Fort Ticonderoga completed the first phase of a three-part comprehensive plan in March. The plan, led by PGAV Destinations, a global destination planning firm, identified a number of “quick win” strategies that were implemented by fort’s leadership team.
“The ‘quick wins’ are intended to provide immediate sources of revenue to fund operations, planning efforts and the implementation of plan elements,” Hill explained. “They required very little capital and provided rich opportunities to experiment with new strategies and tactics that inform the development of a long-term comprehensive plan. They have resulted in an energized team and excited stakeholders who are committed to the success of the organization.
“Most importantly, the ‘quick wins’ immediately improved the daily guest experience and directly support Fort Ticonderoga’s mission,” she said.
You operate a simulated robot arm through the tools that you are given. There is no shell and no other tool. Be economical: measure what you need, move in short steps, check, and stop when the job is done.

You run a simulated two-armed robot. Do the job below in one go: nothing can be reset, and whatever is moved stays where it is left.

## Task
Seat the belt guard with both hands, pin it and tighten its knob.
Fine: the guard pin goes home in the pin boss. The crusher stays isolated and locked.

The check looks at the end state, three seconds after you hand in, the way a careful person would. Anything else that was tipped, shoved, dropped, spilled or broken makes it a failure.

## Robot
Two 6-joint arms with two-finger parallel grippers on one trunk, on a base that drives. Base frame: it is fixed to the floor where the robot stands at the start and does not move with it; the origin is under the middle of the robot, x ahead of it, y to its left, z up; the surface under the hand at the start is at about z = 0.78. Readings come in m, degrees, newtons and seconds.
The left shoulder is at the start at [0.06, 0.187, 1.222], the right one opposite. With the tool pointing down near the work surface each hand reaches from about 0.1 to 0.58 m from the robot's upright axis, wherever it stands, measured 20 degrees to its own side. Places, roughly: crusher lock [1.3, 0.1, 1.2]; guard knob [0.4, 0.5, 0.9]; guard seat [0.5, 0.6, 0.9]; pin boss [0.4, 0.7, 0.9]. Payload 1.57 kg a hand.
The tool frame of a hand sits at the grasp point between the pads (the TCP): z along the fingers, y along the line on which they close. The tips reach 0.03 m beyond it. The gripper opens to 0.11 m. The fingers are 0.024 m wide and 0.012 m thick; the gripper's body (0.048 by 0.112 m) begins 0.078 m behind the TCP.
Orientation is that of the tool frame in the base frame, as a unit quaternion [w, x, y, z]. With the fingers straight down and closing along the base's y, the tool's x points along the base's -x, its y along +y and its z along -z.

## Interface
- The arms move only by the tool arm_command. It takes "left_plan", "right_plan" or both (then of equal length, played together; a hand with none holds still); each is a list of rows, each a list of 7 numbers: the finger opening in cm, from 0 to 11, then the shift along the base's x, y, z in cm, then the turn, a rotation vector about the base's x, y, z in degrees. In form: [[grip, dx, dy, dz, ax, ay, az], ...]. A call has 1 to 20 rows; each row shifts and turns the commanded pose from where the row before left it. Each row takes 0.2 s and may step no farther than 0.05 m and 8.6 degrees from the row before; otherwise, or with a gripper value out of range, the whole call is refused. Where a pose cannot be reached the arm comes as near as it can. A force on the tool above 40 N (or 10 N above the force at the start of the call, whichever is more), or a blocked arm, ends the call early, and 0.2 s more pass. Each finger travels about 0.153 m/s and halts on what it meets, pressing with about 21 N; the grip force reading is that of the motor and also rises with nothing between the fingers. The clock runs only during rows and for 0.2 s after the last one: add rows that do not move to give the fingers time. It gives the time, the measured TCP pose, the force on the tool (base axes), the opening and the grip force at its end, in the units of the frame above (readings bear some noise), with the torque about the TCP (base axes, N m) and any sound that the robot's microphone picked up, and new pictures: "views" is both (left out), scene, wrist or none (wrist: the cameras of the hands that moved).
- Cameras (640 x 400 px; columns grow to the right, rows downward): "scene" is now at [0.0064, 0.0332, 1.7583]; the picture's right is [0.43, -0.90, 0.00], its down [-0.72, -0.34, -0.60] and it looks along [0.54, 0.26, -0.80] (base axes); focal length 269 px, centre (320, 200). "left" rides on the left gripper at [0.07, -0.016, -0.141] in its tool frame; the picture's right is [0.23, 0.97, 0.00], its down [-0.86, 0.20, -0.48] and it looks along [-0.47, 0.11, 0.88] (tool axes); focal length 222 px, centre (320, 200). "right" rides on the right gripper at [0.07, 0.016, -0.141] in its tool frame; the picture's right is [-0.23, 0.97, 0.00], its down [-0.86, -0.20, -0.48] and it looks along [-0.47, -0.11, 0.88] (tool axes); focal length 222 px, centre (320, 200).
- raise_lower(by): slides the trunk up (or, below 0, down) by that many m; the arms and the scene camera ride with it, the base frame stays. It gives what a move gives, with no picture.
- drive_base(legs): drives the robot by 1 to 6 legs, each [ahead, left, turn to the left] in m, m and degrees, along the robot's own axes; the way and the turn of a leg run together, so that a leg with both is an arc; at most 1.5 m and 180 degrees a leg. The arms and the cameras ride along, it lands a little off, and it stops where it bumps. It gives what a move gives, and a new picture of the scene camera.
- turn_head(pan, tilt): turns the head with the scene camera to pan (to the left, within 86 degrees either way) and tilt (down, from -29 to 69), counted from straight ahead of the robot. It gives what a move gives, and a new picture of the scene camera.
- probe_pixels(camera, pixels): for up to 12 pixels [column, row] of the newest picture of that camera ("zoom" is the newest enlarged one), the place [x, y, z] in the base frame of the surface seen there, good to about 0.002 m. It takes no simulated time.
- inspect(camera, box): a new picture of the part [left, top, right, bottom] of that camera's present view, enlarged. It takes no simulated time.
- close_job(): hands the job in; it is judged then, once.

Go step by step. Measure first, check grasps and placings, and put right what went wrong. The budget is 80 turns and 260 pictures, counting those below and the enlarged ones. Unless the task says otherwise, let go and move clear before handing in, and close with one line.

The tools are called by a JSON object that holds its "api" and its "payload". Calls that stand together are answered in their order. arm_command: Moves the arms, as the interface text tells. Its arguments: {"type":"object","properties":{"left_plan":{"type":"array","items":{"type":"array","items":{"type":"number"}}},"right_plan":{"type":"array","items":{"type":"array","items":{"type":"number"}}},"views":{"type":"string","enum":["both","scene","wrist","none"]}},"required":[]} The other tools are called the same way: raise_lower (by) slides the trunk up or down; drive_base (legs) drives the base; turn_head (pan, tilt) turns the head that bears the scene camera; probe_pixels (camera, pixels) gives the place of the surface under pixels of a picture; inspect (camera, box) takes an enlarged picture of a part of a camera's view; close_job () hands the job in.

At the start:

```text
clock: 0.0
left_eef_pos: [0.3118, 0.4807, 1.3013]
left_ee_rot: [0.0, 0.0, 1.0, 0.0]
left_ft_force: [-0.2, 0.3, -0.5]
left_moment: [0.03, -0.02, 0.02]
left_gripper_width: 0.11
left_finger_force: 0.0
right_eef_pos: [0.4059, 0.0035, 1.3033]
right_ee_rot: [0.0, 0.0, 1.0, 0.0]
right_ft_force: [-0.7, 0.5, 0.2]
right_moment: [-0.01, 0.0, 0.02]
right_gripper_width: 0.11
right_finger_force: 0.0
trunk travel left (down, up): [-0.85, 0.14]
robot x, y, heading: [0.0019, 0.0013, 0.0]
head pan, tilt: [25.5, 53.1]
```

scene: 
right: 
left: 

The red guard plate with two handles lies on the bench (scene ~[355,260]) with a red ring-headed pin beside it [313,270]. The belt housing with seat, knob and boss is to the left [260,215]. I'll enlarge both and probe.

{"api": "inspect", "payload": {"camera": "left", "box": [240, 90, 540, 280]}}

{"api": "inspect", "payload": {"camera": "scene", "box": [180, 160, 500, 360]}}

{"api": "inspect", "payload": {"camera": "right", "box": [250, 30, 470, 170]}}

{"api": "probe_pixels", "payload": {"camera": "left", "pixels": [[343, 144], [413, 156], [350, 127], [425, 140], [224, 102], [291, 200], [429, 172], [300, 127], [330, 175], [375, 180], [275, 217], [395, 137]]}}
The “quick win” changes included a new site access point, a new pricing structure, specialty tours and new programs to attract a broader visitor base.
“In addition, the fort continued to refine its brand focusing on site-specific and authentic historical interpretation on a level that sets it apart from most cultural and historic destinations,” Hill said.
The second phase of the comprehensive plan is expected to begin in early 2013 and will include product development and a plan for Fort Ticonderoga’s future capital growth, said Hill, who was hired as executive director in 2010 and was named president and CEO this year.
In 2011 Fort Ticonderoga trademarked its brand as “America’s Fort” and was named a top destination in the Adirondacks by US News and World Reports Travel.
The Fort Ticonderoga Association operates the facility.
Open to the public since 1909, Fort Ticonderoga is the earliest restoration of its kind in the United States. It preserves North America’s largest 18th-century artillery collection, 2,000 acres of historic landscape on Lake Champlain and Carillon Battlefield, the largest series of untouched 18th-century earthworks surviving in North America. Fort Ticonderoga is accredited by the American Association of Museums.